It is normal behaviour when people choose to ignore a less experienced professional and go to a well-seasoned one to solve their problems. Even though one can not afford high fees, they tend to sell their valuables or property to achieve their intentions.

This situation can be seen mostly in the medical field. That's why some people go to a consultant even for a minor flu. Some are happy by going to private institutes. They bypass well-equipped state hospitals to dry out their bank accounts. Some admit to private hospitals to get treatment for dengue when the most experienced professionals work in specialised government hospitals in IDH.

When there is no cure or if they can afford, people decide to go overseas for treatment. India, Singapore, UK and America are the ascending list. The United State of America is at top of the list for best care for some medical conditions. Heart bypass and kidney transplantation were first performed there many decades ago and UK followed.

But there is no doubt that the UK is also one of the best places for medical treatment. But recently, the Evening Standard newspaper disclosed that some London doctors don't trust hospitals they work at. Only four in 10 doctors at London hospitals would be happy for a friend or a relative to be treated in their wards.

The treatment at government hospitals are free for residents here. They are governed by a Trust called the National Health Service. Most of them are headed by CEOs with no medical qualifications.

Unless you have an emergency, hospital referrals should go through a general practitioner in the UK. You can not buy prescription drugs over the counter. Antibiotics are available only on prescription. As every general practitioner is running on a government budget, they tend not to prescribe or refer to a hospital easily. It can cost their budget.

Recently a hospital made a wrong diagnosis on a two-year-old girl who had a heart condition. She was taken to the hospital with a temperature but was discharged despite her mother's plea to be given a chest X-ray. The doctors diagnosed her with gastroenteritis and labeled the mother 'paranoid'. Two days later the small girl died of a heart condition.

In another incident, a mother who had a miscarriage, died on the operating table in a London hospital after two unsupervised trainee surgeons removed one of her ovaries instead of her appendix. The hospital has admitted liability for her death and apologized to the family.

Recently, a 22-year-old male died at a top teaching hospital in London due to dehydration. Ignored by doctors and nurses as they were busy, the patient dialed the emergency phone number for medical attention from his hospital bed before his death.

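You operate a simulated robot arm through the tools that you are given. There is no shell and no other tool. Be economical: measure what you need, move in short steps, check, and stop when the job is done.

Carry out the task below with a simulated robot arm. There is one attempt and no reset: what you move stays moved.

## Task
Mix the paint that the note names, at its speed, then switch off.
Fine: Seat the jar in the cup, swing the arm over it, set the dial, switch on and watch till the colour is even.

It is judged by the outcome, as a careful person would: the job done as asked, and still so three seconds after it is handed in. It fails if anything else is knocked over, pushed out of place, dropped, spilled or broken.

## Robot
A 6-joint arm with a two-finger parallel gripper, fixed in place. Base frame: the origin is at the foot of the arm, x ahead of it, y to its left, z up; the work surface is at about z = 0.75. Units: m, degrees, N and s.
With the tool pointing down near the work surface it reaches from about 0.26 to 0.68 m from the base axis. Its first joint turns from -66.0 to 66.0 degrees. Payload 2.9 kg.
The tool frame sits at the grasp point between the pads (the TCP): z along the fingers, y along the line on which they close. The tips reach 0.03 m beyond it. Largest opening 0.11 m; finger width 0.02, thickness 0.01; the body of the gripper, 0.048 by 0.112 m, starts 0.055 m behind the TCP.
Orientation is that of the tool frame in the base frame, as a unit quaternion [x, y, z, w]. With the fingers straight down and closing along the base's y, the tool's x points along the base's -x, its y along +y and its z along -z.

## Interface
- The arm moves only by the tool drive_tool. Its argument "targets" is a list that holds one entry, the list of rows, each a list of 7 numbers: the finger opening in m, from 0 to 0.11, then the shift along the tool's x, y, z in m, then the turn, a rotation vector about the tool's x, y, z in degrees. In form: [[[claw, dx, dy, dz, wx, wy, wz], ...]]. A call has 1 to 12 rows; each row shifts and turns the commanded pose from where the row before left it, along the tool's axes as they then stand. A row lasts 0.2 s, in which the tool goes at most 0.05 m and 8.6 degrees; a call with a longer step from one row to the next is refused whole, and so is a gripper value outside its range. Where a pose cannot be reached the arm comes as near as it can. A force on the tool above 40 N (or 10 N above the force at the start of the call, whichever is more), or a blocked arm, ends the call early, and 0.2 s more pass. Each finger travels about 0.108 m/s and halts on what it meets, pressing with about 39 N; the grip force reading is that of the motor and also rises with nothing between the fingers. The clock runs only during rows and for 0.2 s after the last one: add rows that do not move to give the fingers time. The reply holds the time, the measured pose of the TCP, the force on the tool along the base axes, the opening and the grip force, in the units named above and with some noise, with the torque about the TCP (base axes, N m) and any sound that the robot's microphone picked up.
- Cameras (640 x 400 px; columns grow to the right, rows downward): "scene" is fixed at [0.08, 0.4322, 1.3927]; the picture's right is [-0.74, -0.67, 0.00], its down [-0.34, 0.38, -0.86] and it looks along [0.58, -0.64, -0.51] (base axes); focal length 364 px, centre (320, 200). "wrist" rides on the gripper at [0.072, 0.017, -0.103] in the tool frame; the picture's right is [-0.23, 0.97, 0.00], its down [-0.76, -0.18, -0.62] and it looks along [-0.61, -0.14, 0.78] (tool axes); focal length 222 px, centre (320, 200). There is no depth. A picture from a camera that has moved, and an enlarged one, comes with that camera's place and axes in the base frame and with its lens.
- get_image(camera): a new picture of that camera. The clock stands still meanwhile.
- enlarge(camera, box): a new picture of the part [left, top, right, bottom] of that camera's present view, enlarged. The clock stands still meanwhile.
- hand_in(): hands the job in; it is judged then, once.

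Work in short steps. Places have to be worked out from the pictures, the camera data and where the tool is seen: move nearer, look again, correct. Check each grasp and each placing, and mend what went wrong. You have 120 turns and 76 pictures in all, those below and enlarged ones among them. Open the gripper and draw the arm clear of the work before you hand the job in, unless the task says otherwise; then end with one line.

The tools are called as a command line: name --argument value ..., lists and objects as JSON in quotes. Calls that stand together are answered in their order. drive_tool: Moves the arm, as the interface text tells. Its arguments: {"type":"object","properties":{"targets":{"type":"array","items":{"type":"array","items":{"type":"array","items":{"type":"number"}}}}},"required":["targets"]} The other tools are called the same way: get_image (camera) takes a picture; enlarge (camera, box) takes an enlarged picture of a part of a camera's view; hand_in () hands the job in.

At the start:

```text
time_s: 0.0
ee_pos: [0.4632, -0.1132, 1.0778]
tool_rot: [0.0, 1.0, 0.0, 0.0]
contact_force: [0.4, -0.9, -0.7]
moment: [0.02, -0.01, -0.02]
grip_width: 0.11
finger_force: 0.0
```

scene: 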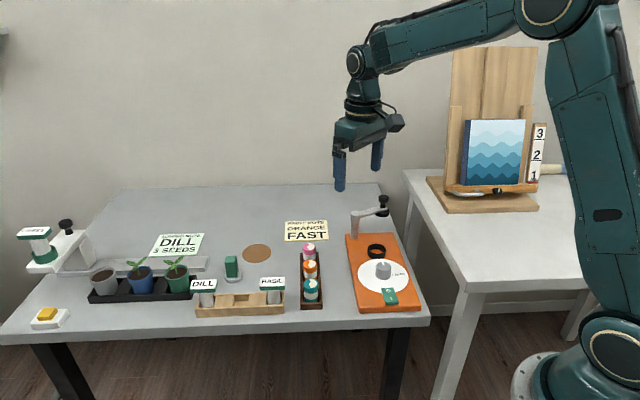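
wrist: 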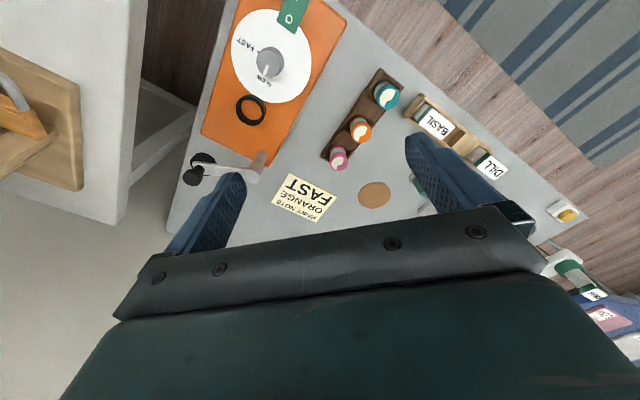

It is reported that at another general hospital, up to 16 babies and two mothers have died between 2001 and 2012 because of poor care.

According to a recent research by Daily Mail newspaper in London, it was revealed that nearly 12,000 patients die needlessly in hospitals every year due to blunders by staff. It is reported that doctors and nurses routinely misdiagnose illnesses, fail to treat patients quickly enough or give them the wrong dose of drug.

It is said that when junior doctors first start their jobs there is an increase of deaths at hospitals. It is nick named the 'killing season' and the total deaths rise by 8 percent.

Hundreds of deaths at different hospitals are being examined by the Police after a review identified 200 to 300 cases where neglect might have been a contributory factor.

Medical negligence here is not spared as some other countries we know. There are instances where millions of pounds are paid to victims who need a lifetime care at home.

Recently, a male received 225,000 compensation for the delayed diagnosis of malignant melanoma. In another case, a male was treated at a hospital after breaking his leg. His wound became infected and he was treated over a prolonged period with a drug called Linezolid. He later found out that this drug is usually used in the treatment of MRSA which he did not suffer from. The hospital ended up paying 150,000 as compensation.

Compensation culture is totally a different subject. Wherever you are, whatever the illness is, there is always a chance when treatment could go wrong.

However, I don't think medical negligence should ever be labelled as fate.